Exercise requirements:
Reproduce the full listing that appears beneath this instruction exactly.

_ _ _ _

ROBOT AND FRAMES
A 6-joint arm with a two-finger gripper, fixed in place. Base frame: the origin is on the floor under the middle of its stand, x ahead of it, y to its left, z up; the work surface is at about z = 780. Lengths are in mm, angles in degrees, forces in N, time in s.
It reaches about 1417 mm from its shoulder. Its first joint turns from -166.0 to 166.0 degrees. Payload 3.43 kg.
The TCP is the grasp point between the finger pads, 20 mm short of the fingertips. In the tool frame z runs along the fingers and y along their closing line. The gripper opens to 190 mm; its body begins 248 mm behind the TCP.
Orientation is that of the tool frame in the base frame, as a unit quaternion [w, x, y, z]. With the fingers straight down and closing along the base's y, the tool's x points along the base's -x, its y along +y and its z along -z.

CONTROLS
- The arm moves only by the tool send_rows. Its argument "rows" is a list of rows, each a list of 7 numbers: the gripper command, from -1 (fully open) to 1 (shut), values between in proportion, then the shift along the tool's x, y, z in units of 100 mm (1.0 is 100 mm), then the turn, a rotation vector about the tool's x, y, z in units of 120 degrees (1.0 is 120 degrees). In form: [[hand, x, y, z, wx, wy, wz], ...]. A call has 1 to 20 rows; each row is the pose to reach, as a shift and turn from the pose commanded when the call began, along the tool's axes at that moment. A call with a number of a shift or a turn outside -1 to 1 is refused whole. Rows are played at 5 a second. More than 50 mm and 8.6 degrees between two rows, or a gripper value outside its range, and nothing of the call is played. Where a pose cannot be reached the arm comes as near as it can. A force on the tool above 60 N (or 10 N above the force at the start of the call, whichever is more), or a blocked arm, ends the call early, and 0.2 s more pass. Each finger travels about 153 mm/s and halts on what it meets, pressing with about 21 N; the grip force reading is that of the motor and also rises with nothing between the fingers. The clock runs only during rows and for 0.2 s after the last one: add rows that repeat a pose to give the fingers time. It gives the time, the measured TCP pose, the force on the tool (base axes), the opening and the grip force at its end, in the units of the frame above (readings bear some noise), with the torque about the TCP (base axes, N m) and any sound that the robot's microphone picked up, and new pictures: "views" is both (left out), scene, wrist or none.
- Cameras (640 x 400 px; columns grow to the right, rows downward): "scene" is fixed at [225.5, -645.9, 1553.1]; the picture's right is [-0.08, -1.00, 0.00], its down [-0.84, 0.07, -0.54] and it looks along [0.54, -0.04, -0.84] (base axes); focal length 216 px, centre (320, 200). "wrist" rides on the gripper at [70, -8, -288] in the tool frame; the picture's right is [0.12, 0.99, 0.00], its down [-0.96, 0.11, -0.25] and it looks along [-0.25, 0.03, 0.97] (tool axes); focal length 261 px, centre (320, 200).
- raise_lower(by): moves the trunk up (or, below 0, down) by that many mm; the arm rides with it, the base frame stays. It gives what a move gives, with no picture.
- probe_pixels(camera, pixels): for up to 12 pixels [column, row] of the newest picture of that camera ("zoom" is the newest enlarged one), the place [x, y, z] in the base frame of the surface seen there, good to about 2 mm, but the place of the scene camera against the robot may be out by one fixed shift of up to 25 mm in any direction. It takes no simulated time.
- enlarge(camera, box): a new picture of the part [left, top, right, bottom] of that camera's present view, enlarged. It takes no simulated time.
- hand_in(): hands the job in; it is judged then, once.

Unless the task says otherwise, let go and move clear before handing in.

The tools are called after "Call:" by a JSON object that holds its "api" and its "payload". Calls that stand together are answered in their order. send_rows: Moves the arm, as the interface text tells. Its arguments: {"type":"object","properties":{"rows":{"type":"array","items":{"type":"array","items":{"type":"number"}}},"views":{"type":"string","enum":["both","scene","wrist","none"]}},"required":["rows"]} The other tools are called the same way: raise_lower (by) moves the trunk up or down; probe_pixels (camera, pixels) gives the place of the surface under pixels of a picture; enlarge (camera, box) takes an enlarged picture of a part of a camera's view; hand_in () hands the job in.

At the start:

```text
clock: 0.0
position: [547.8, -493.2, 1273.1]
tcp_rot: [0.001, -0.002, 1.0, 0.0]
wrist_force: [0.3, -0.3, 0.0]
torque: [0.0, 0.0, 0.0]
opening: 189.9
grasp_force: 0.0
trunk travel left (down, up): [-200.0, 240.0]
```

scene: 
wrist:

_ _ _ _

Response to this exercise:
ROBOT AND FRAMES
A 6-joint arm with a two-finger gripper, fixed in place. Base frame: the origin is on the floor under the middle of its stand, x ahead of it, y to its left, z up; the work surface is at about z = 780. Lengths are in mm, angles in degrees, forces in N, time in s.
It reaches about 1417 mm from its shoulder. Its first joint turns from -166.0 to 166.0 degrees. Payload 3.43 kg.
The TCP is the grasp point between the finger pads, 20 mm short of the fingertips. In the tool frame z runs along the fingers and y along their closing line. The gripper opens to 190 mm; its body begins 248 mm behind the TCP.
Orientation is that of the tool frame in the base frame, as a unit quaternion [w, x, y, z]. With the fingers straight down and closing along the base's y, the tool's x points along the base's -x, its y along +y and its z along -z.

CONTROLS
- The arm moves only by the tool send_rows. Its argument "rows" is a list of rows, each a list of 7 numbers: the gripper command, from -1 (fully open) to 1 (shut), values between in proportion, then the shift along the tool's x, y, z in units of 100 mm (1.0 is 100 mm), then the turn, a rotation vector about the tool's x, y, z in units of 120 degrees (1.0 is 120 degrees). In form: [[hand, x, y, z, wx, wy, wz], ...]. A call has 1 to 20 rows; each row is the pose to reach, as a shift and turn from the pose commanded when the call began, along the tool's axes at that moment. A call with a number of a shift or a turn outside -1 to 1 is refused whole. Rows are played at 5 a second. More than 50 mm and 8.6 degrees between two rows, or a gripper value outside its range, and nothing of the call is played. Where a pose cannot be reached the arm comes as near as it can. A force on the tool above 60 N (or 10 N above the force at the start of the call, whichever is more), or a blocked arm, ends the call early, and 0.2 s more pass. Each finger travels about 153 mm/s and halts on what it meets, pressing with about 21 N; the grip force reading is that of the motor and also rises with nothing between the fingers. The clock runs only during rows and for 0.2 s after the last one: add rows that repeat a pose to give the fingers time. It gives the time, the measured TCP pose, the force on the tool (base axes), the opening and the grip force at its end, in the units of the frame above (readings bear some noise), with the torque about the TCP (base axes, N m) and any sound that the robot's microphone picked up, and new pictures: "views" is both (left out), scene, wrist or none.
- Cameras (640 x 400 px; columns grow to the right, rows downward): "scene" is fixed at [225.5, -645.9, 1553.1]; the picture's right is [-0.08, -1.00, 0.00], its down [-0.84, 0.07, -0.54] and it looks along [0.54, -0.04, -0.84] (base axes); focal length 216 px, centre (320, 200). "wrist" rides on the gripper at [70, -8, -288] in the tool frame; the picture's right is [0.12, 0.99, 0.00], its down [-0.96, 0.11, -0.25] and it looks along [-0.25, 0.03, 0.97] (tool axes); focal length 261 px, centre (320, 200).
- raise_lower(by): moves the trunk up (or, below 0, down) by that many mm; the arm rides with it, the base frame stays. It gives what a move gives, with no picture.
- probe_pixels(camera, pixels): for up to 12 pixels [column, row] of the newest picture of that camera ("zoom" is the newest enlarged one), the place [x, y, z] in the base frame of the surface seen there, good to about 2 mm, but the place of the scene camera against the robot may be out by one fixed shift of up to 25 mm in any direction. It takes no simulated time.
- enlarge(camera, box): a new picture of the part [left, top, right, bottom] of that camera's present view, enlarged. It takes no simulated time.
- hand_in(): hands the job in; it is judged then, once.

Unless the task says otherwise, let go and move clear before handing in.

The tools are called after "Call:" by a JSON object that holds its "api" and its "payload". Calls that stand together are answered in their order. send_rows: Moves the arm, as the interface text tells. Its arguments: {"type":"object","properties":{"rows":{"type":"array","items":{"type":"array","items":{"type":"number"}}},"views":{"type":"string","enum":["both","scene","wrist","none"]}},"required":["rows"]} The other tools are called the same way: raise_lower (by) moves the trunk up or down; probe_pixels (camera, pixels) gives the place of the surface under pixels of a picture; enlarge (camera, box) takes an enlarged picture of a part of a camera's view; hand_in () hands the job in.

At the start:

```text
clock: 0.0
position: [547.8, -493.2, 1273.1]
tcp_rot: [0.001, -0.002, 1.0, 0.0]
wrist_force: [0.3, -0.3, 0.0]
torque: [0.0, 0.0, 0.0]
opening: 189.9
grasp_force: 0.0
trunk travel left (down, up): [-200.0, 240.0]
```

scene: 
wrist:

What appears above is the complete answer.